この設計では、100mA のバランシング電流を実現するため、内部の電界効果トランジスタ (FET) を使います。前提条件:初期 CB 電圧は 3.5V、最終的な CB 電圧は 3.3V。CB 電圧が 3.5V のときに 100mA のバランシング電流を実現するため、Rcb6 = Rcb5 = 15Ω を使います。
Rcb5 の両端の電圧は、外部セル・バランシング NPN トランジスタにもバイアス電圧を供給します。Rcbe の値は、CB 電圧と、必要な外部セル・バランシング電流に基づいて決定できます。Rb は、以下の 2 つの条件を満たす必要があります。

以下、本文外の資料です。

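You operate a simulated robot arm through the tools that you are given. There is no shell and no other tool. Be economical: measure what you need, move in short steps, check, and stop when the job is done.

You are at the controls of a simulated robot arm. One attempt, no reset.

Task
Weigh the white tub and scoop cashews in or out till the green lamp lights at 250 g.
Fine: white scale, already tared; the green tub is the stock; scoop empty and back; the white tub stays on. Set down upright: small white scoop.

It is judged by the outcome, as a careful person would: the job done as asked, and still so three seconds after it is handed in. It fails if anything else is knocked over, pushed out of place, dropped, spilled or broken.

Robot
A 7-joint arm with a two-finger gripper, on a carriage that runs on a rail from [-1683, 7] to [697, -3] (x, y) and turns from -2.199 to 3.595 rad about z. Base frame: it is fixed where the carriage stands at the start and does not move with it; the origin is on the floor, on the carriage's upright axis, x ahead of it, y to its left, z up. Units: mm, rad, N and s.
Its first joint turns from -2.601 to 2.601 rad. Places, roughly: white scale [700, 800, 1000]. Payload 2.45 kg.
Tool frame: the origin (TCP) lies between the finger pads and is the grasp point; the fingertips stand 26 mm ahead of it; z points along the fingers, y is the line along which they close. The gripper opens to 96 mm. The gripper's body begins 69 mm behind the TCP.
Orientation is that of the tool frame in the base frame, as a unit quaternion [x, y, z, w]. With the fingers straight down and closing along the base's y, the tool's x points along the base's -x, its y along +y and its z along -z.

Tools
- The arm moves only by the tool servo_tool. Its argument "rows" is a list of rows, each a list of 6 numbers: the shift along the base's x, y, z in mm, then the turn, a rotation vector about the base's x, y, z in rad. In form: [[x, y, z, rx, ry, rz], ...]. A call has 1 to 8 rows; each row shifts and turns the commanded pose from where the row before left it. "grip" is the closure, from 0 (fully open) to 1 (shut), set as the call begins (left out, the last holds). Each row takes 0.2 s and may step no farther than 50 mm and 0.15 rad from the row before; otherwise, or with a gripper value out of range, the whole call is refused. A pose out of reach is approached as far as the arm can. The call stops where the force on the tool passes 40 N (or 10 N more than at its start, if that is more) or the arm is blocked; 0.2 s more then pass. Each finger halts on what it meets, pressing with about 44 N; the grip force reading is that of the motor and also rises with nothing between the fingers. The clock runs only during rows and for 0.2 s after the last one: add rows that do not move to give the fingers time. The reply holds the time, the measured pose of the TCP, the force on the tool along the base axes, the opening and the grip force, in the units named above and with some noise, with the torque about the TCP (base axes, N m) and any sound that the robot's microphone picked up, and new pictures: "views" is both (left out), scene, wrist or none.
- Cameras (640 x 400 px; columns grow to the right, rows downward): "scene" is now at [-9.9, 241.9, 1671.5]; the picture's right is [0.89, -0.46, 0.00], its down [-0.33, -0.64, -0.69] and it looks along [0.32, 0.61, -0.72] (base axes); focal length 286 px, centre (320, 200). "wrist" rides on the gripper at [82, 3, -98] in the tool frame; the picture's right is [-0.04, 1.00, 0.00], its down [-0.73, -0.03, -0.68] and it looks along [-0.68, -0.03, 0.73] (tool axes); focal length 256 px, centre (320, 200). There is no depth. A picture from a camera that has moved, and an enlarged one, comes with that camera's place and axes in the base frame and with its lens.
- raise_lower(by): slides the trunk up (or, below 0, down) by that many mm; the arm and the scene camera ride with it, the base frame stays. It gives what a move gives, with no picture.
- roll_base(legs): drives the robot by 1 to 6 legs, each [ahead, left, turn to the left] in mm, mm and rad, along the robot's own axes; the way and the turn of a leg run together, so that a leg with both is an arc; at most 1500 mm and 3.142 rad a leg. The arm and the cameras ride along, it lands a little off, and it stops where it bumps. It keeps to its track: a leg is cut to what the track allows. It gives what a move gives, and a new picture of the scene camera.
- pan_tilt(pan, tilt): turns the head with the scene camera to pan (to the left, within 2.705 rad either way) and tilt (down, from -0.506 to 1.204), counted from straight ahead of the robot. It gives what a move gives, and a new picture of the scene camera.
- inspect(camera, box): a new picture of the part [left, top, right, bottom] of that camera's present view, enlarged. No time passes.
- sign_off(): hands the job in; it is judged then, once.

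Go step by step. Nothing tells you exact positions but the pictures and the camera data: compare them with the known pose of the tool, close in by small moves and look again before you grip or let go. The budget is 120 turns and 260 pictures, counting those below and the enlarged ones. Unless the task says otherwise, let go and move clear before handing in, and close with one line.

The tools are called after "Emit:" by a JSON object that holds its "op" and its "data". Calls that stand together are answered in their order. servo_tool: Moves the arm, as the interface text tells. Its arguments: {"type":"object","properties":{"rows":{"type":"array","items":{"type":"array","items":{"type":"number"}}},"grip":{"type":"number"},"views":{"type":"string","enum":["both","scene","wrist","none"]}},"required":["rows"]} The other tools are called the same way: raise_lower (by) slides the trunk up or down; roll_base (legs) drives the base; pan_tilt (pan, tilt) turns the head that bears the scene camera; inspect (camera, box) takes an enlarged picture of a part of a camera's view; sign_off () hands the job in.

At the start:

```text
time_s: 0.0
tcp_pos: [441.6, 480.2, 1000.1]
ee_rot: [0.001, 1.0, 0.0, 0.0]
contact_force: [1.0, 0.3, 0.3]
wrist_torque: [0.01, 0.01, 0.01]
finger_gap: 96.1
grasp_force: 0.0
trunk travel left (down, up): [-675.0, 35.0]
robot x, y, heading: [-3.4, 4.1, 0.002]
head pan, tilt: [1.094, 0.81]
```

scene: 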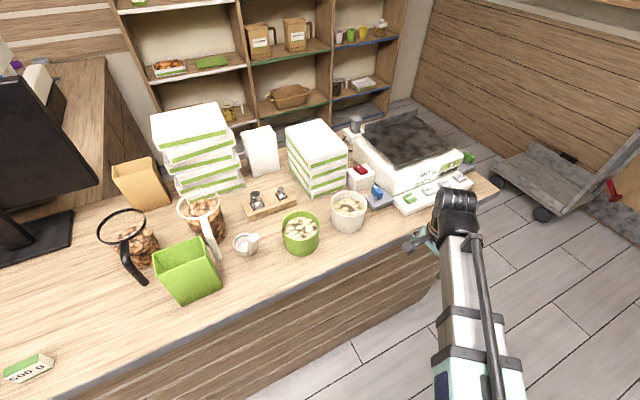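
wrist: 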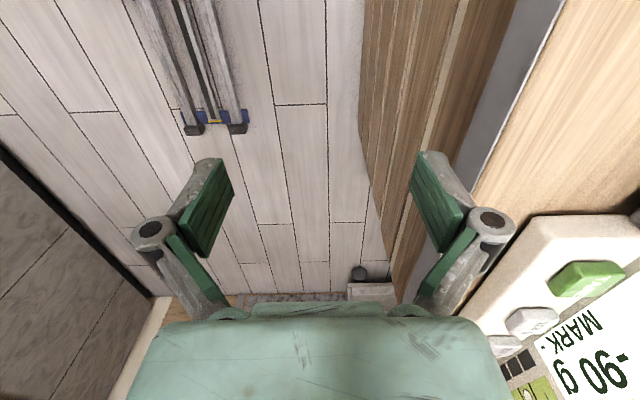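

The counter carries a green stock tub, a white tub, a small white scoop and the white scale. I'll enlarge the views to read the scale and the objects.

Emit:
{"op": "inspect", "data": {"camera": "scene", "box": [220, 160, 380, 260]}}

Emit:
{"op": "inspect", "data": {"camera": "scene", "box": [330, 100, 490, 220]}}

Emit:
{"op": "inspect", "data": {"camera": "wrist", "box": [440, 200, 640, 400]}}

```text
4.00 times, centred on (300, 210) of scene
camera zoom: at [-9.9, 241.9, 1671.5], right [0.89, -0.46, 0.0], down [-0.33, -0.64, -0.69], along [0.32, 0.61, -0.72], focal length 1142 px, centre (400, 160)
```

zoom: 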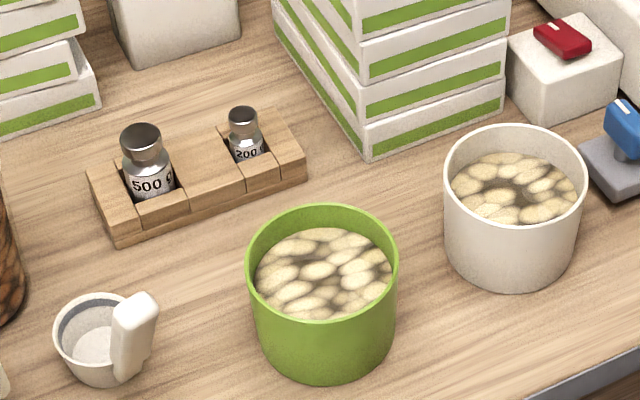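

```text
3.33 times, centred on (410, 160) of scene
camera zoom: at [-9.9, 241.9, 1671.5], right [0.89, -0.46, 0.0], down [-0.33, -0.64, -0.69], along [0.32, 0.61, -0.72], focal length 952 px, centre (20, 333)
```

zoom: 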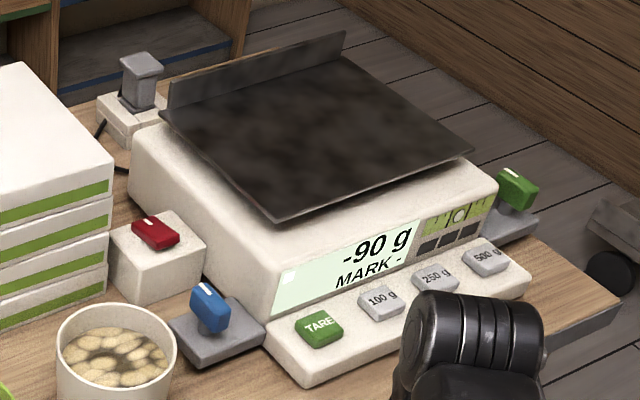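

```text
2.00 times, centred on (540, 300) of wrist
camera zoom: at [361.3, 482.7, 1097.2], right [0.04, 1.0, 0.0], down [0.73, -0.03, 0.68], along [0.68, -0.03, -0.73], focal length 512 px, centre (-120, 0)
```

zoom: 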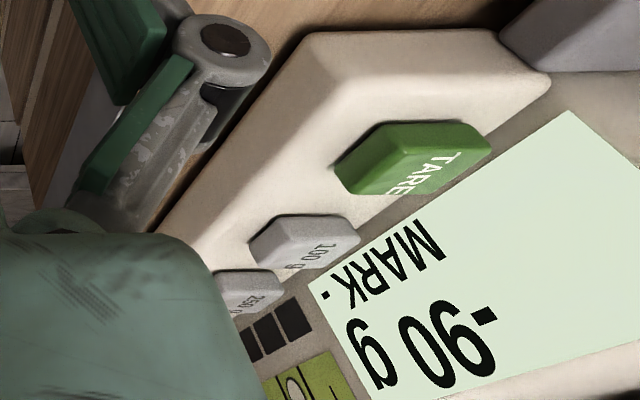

- 条件 1:放熱面積が小さい場合、NPN トランジスタは飽和領域で動作します (ic < 係数 × hfe × ib、ここで hfe は NPN トランジスタの静的 DC 電流伝達率です)。Ic-hfe 曲線は、NPN トランジスタのデータシートに記載されています。ic は目的の外部セル・バランシング電流と等しい一方、対応する全温度範囲の最大の hfe を使うことで、条件 1 を満たすことができます。安全なマージンを持って NPN トランジスタを飽和領域に維持するため、この係数は通常 2 に設定されます。
- 条件 2: UBE > UBE(on).UBE(on) はベース - エミッタ間ターンオン電圧です。UBE(on) は、Rcb5 の両端の電圧よりも小さい必要があり、かつ、Rb をより簡単に選択できるように、できるだけ小さい値である必要があります。
この設計では、Rb として 300Ω を使っており、この値を使うことで、最大 600mA の外部セル・バランシング電流に対応できます。